### [Written request]
Produce an exact transcription of the listing below, omitting the pictures.

### [Data block]
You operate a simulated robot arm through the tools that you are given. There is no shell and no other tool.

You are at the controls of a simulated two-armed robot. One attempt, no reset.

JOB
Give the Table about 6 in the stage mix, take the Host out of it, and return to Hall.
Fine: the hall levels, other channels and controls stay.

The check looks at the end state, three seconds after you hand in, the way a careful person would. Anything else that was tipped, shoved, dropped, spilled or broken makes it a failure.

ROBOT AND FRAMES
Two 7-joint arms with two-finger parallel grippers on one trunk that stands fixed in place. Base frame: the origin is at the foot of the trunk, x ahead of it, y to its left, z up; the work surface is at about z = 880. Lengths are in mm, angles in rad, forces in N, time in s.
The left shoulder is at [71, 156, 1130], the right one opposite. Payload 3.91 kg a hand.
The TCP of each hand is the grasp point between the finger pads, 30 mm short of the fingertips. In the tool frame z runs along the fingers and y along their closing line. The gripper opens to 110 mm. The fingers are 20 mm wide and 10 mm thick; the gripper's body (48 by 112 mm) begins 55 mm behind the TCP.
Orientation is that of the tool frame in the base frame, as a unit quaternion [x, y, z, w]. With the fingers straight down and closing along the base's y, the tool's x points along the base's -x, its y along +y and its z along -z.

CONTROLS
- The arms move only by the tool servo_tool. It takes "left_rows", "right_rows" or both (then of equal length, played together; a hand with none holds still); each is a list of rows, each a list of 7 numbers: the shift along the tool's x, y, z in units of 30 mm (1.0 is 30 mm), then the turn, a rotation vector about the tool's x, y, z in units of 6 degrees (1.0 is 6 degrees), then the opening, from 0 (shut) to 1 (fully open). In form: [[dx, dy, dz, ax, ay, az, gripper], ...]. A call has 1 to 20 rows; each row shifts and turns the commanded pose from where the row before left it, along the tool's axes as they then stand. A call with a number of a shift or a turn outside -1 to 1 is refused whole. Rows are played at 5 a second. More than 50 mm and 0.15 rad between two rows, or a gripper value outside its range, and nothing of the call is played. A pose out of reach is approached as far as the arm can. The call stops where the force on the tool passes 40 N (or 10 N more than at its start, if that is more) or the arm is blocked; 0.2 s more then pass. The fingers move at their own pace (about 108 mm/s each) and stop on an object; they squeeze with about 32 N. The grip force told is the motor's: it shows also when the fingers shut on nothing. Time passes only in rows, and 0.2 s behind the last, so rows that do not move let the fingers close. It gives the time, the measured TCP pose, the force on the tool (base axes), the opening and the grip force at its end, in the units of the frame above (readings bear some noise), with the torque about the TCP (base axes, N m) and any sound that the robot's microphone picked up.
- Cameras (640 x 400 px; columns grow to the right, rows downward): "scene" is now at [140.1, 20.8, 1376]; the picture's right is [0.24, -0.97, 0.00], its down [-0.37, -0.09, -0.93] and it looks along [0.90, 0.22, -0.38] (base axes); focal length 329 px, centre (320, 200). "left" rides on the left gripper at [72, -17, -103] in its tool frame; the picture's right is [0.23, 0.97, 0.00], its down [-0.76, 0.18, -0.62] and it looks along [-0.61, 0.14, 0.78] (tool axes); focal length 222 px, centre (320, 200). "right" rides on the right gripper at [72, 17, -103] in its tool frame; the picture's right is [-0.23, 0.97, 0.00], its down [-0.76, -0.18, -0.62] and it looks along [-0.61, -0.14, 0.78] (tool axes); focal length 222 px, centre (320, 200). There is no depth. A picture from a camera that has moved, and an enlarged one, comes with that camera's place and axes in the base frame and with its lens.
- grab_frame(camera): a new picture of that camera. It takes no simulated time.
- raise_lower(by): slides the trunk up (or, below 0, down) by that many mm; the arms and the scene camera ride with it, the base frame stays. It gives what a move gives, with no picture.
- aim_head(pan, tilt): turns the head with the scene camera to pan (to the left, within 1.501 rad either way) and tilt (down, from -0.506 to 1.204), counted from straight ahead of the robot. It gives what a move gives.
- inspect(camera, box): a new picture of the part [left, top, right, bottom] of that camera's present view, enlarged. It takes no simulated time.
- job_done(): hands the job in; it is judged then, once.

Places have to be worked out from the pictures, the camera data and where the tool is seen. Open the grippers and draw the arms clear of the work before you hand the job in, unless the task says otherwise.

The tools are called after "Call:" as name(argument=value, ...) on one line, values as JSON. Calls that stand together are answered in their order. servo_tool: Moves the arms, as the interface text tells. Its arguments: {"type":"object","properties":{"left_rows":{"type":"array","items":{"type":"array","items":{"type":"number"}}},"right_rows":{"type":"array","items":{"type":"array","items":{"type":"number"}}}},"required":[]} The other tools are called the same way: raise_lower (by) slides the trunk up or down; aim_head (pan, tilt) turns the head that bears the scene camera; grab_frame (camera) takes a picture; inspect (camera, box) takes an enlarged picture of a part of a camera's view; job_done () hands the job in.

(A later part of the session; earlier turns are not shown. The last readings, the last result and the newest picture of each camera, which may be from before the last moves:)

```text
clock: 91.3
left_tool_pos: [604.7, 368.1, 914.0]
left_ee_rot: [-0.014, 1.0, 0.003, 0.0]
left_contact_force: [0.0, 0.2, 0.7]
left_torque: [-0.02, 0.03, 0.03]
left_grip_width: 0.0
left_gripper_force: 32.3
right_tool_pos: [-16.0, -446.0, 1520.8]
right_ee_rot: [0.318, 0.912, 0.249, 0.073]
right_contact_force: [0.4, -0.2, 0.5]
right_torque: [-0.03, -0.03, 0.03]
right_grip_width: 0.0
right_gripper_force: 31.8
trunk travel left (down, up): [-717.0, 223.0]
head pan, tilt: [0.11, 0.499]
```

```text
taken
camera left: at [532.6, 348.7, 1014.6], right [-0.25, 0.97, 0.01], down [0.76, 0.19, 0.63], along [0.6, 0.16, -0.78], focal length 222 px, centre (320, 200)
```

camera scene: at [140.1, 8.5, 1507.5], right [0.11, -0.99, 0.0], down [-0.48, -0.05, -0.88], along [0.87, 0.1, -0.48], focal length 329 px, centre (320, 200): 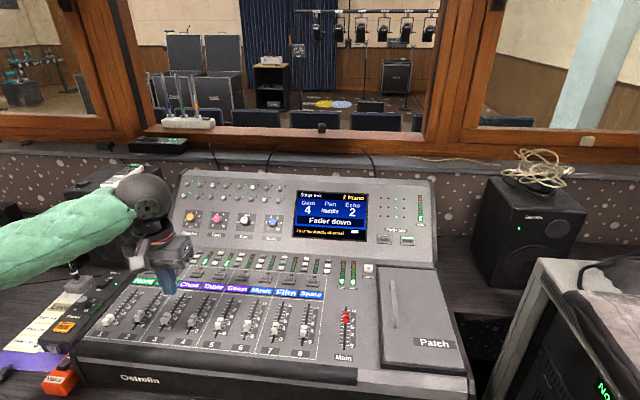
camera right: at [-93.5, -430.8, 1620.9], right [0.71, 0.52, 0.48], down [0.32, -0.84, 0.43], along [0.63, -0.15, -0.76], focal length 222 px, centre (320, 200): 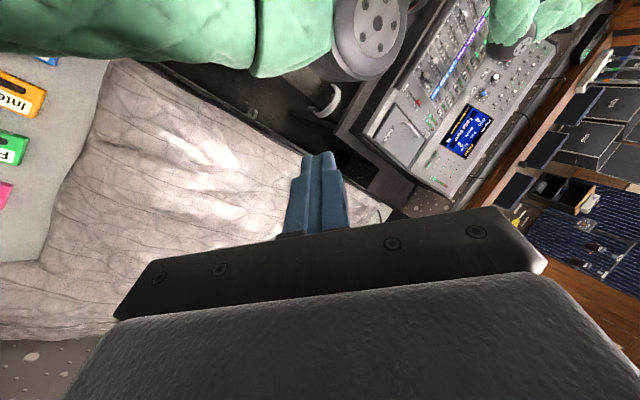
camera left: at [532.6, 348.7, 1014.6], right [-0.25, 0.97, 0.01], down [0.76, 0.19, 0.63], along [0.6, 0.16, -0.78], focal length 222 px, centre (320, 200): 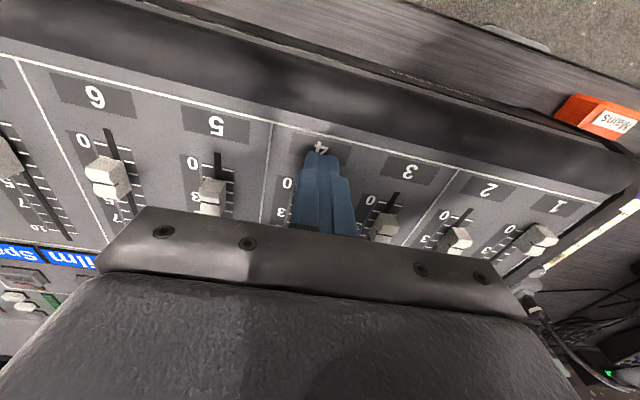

### [Written solution]
You operate a simulated robot arm through the tools that you are given. There is no shell and no other tool.

You are at the controls of a simulated two-armed robot. One attempt, no reset.

JOB
Give the Table about 6 in the stage mix, take the Host out of it, and return to Hall.
Fine: the hall levels, other channels and controls stay.

The check looks at the end state, three seconds after you hand in, the way a careful person would. Anything else that was tipped, shoved, dropped, spilled or broken makes it a failure.

ROBOT AND FRAMES
Two 7-joint arms with two-finger parallel grippers on one trunk that stands fixed in place. Base frame: the origin is at the foot of the trunk, x ahead of it, y to its left, z up; the work surface is at about z = 880. Lengths are in mm, angles in rad, forces in N, time in s.
The left shoulder is at [71, 156, 1130], the right one opposite. Payload 3.91 kg a hand.
The TCP of each hand is the grasp point between the finger pads, 30 mm short of the fingertips. In the tool frame z runs along the fingers and y along their closing line. The gripper opens to 110 mm. The fingers are 20 mm wide and 10 mm thick; the gripper's body (48 by 112 mm) begins 55 mm behind the TCP.
Orientation is that of the tool frame in the base frame, as a unit quaternion [x, y, z, w]. With the fingers straight down and closing along the base's y, the tool's x points along the base's -x, its y along +y and its z along -z.

CONTROLS
- The arms move only by the tool servo_tool. It takes "left_rows", "right_rows" or both (then of equal length, played together; a hand with none holds still); each is a list of rows, each a list of 7 numbers: the shift along the tool's x, y, z in units of 30 mm (1.0 is 30 mm), then the turn, a rotation vector about the tool's x, y, z in units of 6 degrees (1.0 is 6 degrees), then the opening, from 0 (shut) to 1 (fully open). In form: [[dx, dy, dz, ax, ay, az, gripper], ...]. A call has 1 to 20 rows; each row shifts and turns the commanded pose from where the row before left it, along the tool's axes as they then stand. A call with a number of a shift or a turn outside -1 to 1 is refused whole. Rows are played at 5 a second. More than 50 mm and 0.15 rad between two rows, or a gripper value outside its range, and nothing of the call is played. A pose out of reach is approached as far as the arm can. The call stops where the force on the tool passes 40 N (or 10 N more than at its start, if that is more) or the arm is blocked; 0.2 s more then pass. The fingers move at their own pace (about 108 mm/s each) and stop on an object; they squeeze with about 32 N. The grip force told is the motor's: it shows also when the fingers shut on nothing. Time passes only in rows, and 0.2 s behind the last, so rows that do not move let the fingers close. It gives the time, the measured TCP pose, the force on the tool (base axes), the opening and the grip force at its end, in the units of the frame above (readings bear some noise), with the torque about the TCP (base axes, N m) and any sound that the robot's microphone picked up.
- Cameras (640 x 400 px; columns grow to the right, rows downward): "scene" is now at [140.1, 20.8, 1376]; the picture's right is [0.24, -0.97, 0.00], its down [-0.37, -0.09, -0.93] and it looks along [0.90, 0.22, -0.38] (base axes); focal length 329 px, centre (320, 200). "left" rides on the left gripper at [72, -17, -103] in its tool frame; the picture's right is [0.23, 0.97, 0.00], its down [-0.76, 0.18, -0.62] and it looks along [-0.61, 0.14, 0.78] (tool axes); focal length 222 px, centre (320, 200). "right" rides on the right gripper at [72, 17, -103] in its tool frame; the picture's right is [-0.23, 0.97, 0.00], its down [-0.76, -0.18, -0.62] and it looks along [-0.61, -0.14, 0.78] (tool axes); focal length 222 px, centre (320, 200). There is no depth. A picture from a camera that has moved, and an enlarged one, comes with that camera's place and axes in the base frame and with its lens.
- grab_frame(camera): a new picture of that camera. It takes no simulated time.
- raise_lower(by): slides the trunk up (or, below 0, down) by that many mm; the arms and the scene camera ride with it, the base frame stays. It gives what a move gives, with no picture.
- aim_head(pan, tilt): turns the head with the scene camera to pan (to the left, within 1.501 rad either way) and tilt (down, from -0.506 to 1.204), counted from straight ahead of the robot. It gives what a move gives.
- inspect(camera, box): a new picture of the part [left, top, right, bottom] of that camera's present view, enlarged. It takes no simulated time.
- job_done(): hands the job in; it is judged then, once.

Places have to be worked out from the pictures, the camera data and where the tool is seen. Open the grippers and draw the arms clear of the work before you hand the job in, unless the task says otherwise.

The tools are called after "Call:" as name(argument=value, ...) on one line, values as JSON. Calls that stand together are answered in their order. servo_tool: Moves the arms, as the interface text tells. Its arguments: {"type":"object","properties":{"left_rows":{"type":"array","items":{"type":"array","items":{"type":"number"}}},"right_rows":{"type":"array","items":{"type":"array","items":{"type":"number"}}}},"required":[]} The other tools are called the same way: raise_lower (by) slides the trunk up or down; aim_head (pan, tilt) turns the head that bears the scene camera; grab_frame (camera) takes a picture; inspect (camera, box) takes an enlarged picture of a part of a camera's view; job_done () hands the job in.

(A later part of the session; earlier turns are not shown. The last readings, the last result and the newest picture of each camera, which may be from before the last moves:)

```text
clock: 91.3
left_tool_pos: [604.7, 368.1, 914.0]
left_ee_rot: [-0.014, 1.0, 0.003, 0.0]
left_contact_force: [0.0, 0.2, 0.7]
left_torque: [-0.02, 0.03, 0.03]
left_grip_width: 0.0
left_gripper_force: 32.3
right_tool_pos: [-16.0, -446.0, 1520.8]
right_ee_rot: [0.318, 0.912, 0.249, 0.073]
right_contact_force: [0.4, -0.2, 0.5]
right_torque: [-0.03, -0.03, 0.03]
right_grip_width: 0.0
right_gripper_force: 31.8
trunk travel left (down, up): [-717.0, 223.0]
head pan, tilt: [0.11, 0.499]
```

```text
taken
camera left: at [532.6, 348.7, 1014.6], right [-0.25, 0.97, 0.01], down [0.76, 0.19, 0.63], along [0.6, 0.16, -0.78], focal length 222 px, centre (320, 200)
```

camera scene: at [140.1, 8.5, 1507.5], right [0.11, -0.99, 0.0], down [-0.48, -0.05, -0.88], along [0.87, 0.1, -0.48], focal length 329 px, centre (320, 200): 
camera right: at [-93.5, -430.8, 1620.9], right [0.71, 0.52, 0.48], down [0.32, -0.84, 0.43], along [0.63, -0.15, -0.76], focal length 222 px, centre (320, 200): 
camera left: at [532.6, 348.7, 1014.6], right [-0.25, 0.97, 0.01], down [0.76, 0.19, 0.63], along [0.6, 0.16, -0.78], focal length 222 px, centre (320, 200): 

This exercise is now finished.